Tuesday, March 15, 2011

Life After Divorce

Is there such thing as life after divorce? If you've been divorced than you know exactly what I'm talking about. If you haven't been divorced please try to imagine for a moment how it would be if your spouse told you they wanted a divorce. How would it be to know that you will never wake up next to them again? How would it be to find out that they don't love you or they may have possibly never loved you? What if they wanted to take your kids away from you? What if they wanted to be with someone else? How would it be to realize that all the work you've put into your spouse and your family has been in vain? Would you be able to function after that?
I was never married. I wanted to get married but he didn't want to marry me... thank goodness! I practically lived with my ex during our year in Germany and than I moved to Texas with him for 2 years. After that we had a long distance relationship for 2 years. I never had to deal with all the legalities of a divorce. I don't have to go to court and fight for my kids. He's to lazy to try and take my kids from me. I got lucky as far as that goes. Let me tell you though, breaking things off with him felt like getting a divorce without the paperwork. I gave him everything I had for 5 years. I had 2 kids with him. Well, I can't really say I had 2 kids with him because I did that by myself. He was a good sperm donor though. I left my family and my friends for him. I sacrificed everything for him, and for what? So I could be alone? So I could raise 2 kids by myself? I've dedicated everything to making us work. If there is no more us than what is there?
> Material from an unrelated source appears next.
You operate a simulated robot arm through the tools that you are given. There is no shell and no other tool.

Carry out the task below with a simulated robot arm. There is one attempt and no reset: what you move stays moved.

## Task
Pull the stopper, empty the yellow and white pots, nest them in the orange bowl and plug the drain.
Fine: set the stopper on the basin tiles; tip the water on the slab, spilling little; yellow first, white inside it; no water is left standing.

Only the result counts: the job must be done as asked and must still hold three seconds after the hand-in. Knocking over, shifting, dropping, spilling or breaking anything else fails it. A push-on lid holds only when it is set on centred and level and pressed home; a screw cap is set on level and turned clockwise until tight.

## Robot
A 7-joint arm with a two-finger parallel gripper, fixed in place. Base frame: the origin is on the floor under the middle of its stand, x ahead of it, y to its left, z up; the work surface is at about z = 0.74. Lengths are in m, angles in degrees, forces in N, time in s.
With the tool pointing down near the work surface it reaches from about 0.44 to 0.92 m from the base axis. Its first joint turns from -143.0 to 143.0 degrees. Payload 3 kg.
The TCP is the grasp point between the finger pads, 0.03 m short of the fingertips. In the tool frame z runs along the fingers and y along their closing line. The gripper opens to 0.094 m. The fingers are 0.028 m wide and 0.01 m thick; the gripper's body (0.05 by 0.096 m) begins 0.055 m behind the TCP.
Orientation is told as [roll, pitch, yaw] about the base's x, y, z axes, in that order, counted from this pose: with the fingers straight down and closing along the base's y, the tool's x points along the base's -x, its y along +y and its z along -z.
I recently heard someone say that divorce is the closest thing you can get to hell without actually being in hell. Divorce sucks. There's no nice way to put it. It's hard on you, it's hard on your parents and it's life altering for your kids. How do you recover from something like this? Will you ever be able to love again? Will you ever find someone as good? Did you just leave "the one" and is there anyone else out there that could make you forget all about this hell you're going through? I think the answer to all these questions is yes. It sounds so cliche but I think the only way to bounce back from something like this is to truly be happy with yourself. You have to be content with your life. Stop looking to others to make you happy. Stop waiting for your knight in shining armor before you'll be able to function like a normal person. Look at your life and realize that you are happy just being you. You're happy because God has blessed beyond measure. Look at your kids and see the love in their eyes. Look at your friends and your family and know that someone out there always has it worse and they find a way to be happy. It's way easier said than done. It took me a long time to get to that point. Until you realize that you are just lucky to be you whether you're married or not you will not see that there is life after divorce. No one else will make you happy unless you are able to be happy without them. People fall in love and think that they will never be happy with anyone else. As sweet as this sounds I think it's a load of crap! Thank goodness it is a load of crap because with divorce rates soaring at least 50% of us would never be happy again.
I want to make it very clear that I am not encouraging you to go file for divorce. I feel that divorce is used as a first resort instead of a last resort and that is sad. I think you should exhaust everything you have to stay married. Go to counseling. Start a date night. Read books. Communicate with each other for crying out loud! Do everything you can to keep your promises and vows you made to each other. On the other hand, if you are in danger or your kids are in danger than please run for the hills and never look back. A friend of mine growing up once told me that she didn't want a big wedding because she will probably have to get married 2 or 3 times and she doesn't want to waste all her money on the first one.We were 7 years old when she told me this. What has this world come to when our 7 year old's don't believe in happily ever after anymore.
If divorce is the only option than please know that you will be able to live again. The secret to discovering life after divorce is not in another persons arms. It's not in a bottle of vodka. It's not in the local bar or strip club. You will discover life after divorce when you discover that you're pretty great all by yourself. Love yourself and you will live again. It may take a long time to get there but you will get there.